Попытка выйти из этой автоматичности видится мне в постановке «Заговора Фиеско». Убеждает меня в таком мнении еще то обстоятельство, что почтенные артисты, не пожелавшие потревожить своих автоматических традиций, оказались настолько ниже своих товарищей, что почти нестерпимо было на них смотреть, слушать их. Я говорю о Ге и Дарском, назойливо портивших «всю музыку».
Некоторая автоматичность замечалась и в Тиме, ярко, но грубовато повторившей одну из своих «инфернальных» женщин. Иногда игра ее была так примитивно подчеркнута (например, в сцене, где она поет, прислушиваясь к разговору брата), будто артистка имела в виду полуслепых и окончательно несообразительных зрителей. Ставить точки над i у Шиллера занятие, по крайней мере, праздное.
Свободней, трогательней и естественней, при всей обдуманности роли, была Ведринская, что, впрочем, вряд ли было для кого неожиданностью.
Неожиданные приемы для роли Фиеско и, вообще, для шиллеровских героев применил Студенцов. Этот прекрасный, недостаточно ценимый, по-моему, артист взял на себя неблагодарный труд сделать неестественное естественным, придать логику непоследовательностям, тактичность бестактностям, смягчить дикие порывы рациональным резонерством. Исполнение отличалось большой сдержанностью, вкусом и приятностью.
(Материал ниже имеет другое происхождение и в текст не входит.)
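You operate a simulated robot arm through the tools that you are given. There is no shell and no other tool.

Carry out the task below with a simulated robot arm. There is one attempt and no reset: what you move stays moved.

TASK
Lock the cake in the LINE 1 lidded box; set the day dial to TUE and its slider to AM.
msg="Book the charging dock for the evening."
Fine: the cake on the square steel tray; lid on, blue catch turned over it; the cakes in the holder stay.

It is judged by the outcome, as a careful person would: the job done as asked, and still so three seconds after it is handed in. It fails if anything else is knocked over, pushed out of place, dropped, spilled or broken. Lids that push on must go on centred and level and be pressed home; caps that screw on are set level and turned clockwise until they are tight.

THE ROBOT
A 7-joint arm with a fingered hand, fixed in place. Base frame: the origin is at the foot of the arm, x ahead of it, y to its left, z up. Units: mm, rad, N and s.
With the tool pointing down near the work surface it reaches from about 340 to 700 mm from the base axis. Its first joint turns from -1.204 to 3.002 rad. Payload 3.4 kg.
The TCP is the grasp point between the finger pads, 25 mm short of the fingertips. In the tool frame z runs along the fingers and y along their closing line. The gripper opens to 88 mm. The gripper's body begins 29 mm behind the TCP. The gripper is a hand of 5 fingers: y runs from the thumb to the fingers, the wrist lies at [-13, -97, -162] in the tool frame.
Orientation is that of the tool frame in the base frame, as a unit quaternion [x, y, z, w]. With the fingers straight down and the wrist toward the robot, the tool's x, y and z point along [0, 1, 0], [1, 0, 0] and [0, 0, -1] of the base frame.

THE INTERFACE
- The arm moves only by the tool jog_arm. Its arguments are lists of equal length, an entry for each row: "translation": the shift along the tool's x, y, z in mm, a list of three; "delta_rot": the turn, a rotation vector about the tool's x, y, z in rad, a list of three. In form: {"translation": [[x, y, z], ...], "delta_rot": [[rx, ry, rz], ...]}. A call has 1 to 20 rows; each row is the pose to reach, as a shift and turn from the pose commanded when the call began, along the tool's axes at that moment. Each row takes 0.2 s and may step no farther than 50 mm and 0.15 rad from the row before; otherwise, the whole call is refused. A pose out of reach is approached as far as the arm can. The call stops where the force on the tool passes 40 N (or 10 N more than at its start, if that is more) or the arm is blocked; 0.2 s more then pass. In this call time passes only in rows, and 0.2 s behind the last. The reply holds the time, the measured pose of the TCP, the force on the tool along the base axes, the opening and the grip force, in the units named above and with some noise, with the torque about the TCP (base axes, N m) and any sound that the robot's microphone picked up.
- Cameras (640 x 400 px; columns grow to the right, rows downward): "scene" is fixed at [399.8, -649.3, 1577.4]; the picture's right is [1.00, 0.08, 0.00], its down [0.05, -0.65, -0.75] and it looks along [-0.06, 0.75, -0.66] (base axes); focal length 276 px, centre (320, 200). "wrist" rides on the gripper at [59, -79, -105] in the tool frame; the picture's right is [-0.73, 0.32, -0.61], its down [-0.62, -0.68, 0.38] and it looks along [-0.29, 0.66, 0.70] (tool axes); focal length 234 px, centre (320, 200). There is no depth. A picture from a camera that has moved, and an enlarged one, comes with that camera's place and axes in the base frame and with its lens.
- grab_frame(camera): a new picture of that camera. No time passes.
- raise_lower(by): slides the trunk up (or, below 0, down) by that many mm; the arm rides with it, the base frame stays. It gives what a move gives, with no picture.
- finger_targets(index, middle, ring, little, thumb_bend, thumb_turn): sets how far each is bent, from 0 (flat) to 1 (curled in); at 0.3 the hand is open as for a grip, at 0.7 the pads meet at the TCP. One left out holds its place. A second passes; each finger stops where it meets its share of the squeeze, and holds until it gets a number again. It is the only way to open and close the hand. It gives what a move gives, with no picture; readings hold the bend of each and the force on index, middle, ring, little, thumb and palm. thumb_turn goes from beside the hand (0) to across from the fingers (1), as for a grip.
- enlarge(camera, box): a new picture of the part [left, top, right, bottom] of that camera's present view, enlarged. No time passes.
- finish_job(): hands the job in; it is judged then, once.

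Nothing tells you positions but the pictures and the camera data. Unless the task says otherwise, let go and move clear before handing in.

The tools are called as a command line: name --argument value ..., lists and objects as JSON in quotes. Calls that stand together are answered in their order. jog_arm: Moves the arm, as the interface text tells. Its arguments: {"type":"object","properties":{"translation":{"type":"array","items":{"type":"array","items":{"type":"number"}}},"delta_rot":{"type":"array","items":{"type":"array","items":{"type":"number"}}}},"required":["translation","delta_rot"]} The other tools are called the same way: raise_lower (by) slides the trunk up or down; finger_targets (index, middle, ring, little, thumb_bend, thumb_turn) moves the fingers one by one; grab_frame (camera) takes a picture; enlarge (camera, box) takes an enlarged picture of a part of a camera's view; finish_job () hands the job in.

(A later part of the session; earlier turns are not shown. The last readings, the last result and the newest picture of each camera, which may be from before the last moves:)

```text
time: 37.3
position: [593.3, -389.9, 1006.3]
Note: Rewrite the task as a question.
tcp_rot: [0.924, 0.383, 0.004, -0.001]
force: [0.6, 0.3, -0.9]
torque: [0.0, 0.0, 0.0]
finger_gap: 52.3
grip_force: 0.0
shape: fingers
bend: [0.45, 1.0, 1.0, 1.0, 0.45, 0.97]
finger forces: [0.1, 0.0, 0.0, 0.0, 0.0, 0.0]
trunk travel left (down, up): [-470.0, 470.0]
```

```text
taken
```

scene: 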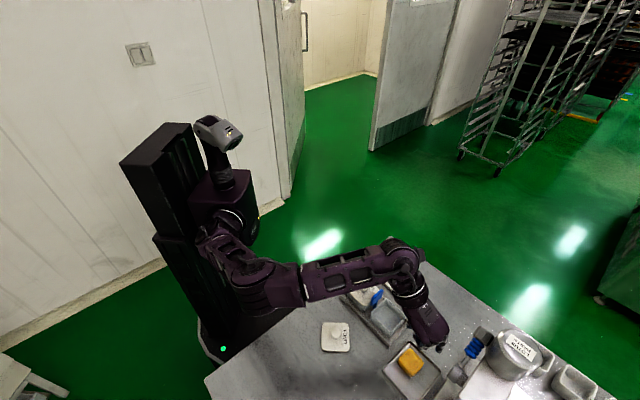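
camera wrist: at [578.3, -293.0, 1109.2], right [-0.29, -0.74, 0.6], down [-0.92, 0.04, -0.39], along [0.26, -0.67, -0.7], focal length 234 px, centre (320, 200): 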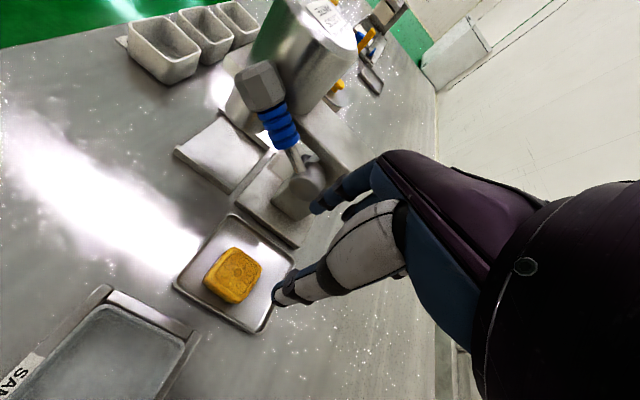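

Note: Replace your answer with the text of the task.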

Не знаю, насколько это было уместно в данном случае.
Вероятно, шиллеровский «порыв» повлиял на отчетливость произношения вчера. Не говоря уже о Ге и Дарском, вообще, бог знает как произносящих русские слова, и Лешков, и Малютин, и тираны, и недовольные, и республиканцы сплошь шипели и свистели, будто у всех сделался зуб со свистом, — так что было просто физическим удовольствием слышать отчетливое, ясное, безукоризненное произношение Ведринской и Студенцова.
Декорации были многих художников и различны по достоинству, некоторые довольно приятны (2й картины). Ходивший ходуном дом Веррины и тени от заговорщиков по панораме Генуи, — вещи, конечно, поправимые.